The new head of Canada's Medical Association, Dr. Chris
Dr. Chris Simpson with Liberal
leader Justin Trudeau. Canada's Liberal
Party has an official position to
decriminalize assisted suicide
if elected. Are Canada's
stars of death aligning? 
Simpson, has stated that doctor assisted death could be appropriate after all other choices have been exhausted. Really? He said there are enough doctors will to kill their patients in this brave new world of post Hippocratic medicine. Really! See link below.
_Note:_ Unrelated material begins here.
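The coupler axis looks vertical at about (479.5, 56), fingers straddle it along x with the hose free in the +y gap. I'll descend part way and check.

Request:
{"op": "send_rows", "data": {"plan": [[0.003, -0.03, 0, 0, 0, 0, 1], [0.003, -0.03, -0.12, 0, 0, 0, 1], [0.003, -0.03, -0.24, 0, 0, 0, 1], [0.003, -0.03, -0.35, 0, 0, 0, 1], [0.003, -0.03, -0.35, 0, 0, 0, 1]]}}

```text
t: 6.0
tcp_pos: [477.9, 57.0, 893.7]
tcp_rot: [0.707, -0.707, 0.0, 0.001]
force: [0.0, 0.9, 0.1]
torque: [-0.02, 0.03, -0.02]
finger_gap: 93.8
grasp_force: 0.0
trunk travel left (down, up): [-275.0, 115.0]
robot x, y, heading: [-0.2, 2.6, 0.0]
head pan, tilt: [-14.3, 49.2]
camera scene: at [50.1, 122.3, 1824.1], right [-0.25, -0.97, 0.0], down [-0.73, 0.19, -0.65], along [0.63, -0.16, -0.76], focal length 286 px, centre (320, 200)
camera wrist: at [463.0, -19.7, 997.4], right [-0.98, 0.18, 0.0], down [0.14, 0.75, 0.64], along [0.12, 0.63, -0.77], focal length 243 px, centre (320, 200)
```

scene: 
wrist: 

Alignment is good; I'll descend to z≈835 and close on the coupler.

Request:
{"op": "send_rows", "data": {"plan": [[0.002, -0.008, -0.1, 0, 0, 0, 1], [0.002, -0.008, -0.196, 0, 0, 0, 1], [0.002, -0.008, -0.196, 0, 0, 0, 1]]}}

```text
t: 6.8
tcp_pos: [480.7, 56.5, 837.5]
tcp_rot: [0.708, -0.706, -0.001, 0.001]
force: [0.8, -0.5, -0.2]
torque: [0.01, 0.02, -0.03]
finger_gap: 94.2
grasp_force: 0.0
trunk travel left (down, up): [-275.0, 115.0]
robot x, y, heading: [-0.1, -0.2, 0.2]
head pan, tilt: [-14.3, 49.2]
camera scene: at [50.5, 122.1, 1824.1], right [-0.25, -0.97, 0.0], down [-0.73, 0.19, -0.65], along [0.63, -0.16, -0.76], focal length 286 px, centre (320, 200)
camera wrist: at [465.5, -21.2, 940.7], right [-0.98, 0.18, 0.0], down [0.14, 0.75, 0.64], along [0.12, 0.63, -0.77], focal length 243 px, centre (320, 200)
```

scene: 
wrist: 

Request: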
http://o.canada.com/news/national/doctor-assisted-death-appropriate-only-after-all-other-choices-exhausted-cma-president-says


Dr. Simpson's frightening comments hardly inspire confidence in me;  I've been incurably ill for more than 30 years and disabled with the degenerative disease of multiple sclerosis. I can only hope that if I'm ever in a position where I can't speak for myself the presiding physician won't be one of the doctors Simpson mentioned. They may look at me and rightfully conclude I will never be normal and a burden on the health care system. I may have insufficient "quality of life" according to whatever utilitarian definition the presiding doctor decides to use. (God help me if Canada's Supreme court rules in favour of assisted suicide next month, or a future government decriminalizes assisted suicide and euthanasia.)

Wesley J. Smith is one of North America's top bioethical thinkers.
Wesley J. Smith
He gave a blunt but accurate assessment of Dr. Simpson's comments. See

http://www.nationalreview.com/human-exceptionalism/386546/canadian-cowardly-head-docs-hand-wringing-ok-assisted-suicide-wesley-j

Well said Mr. Smith, well said, and thank you. I can only hope I never encounter one of Simpson's doctors willing to hasten my death. I want a natural death, not an imposed one!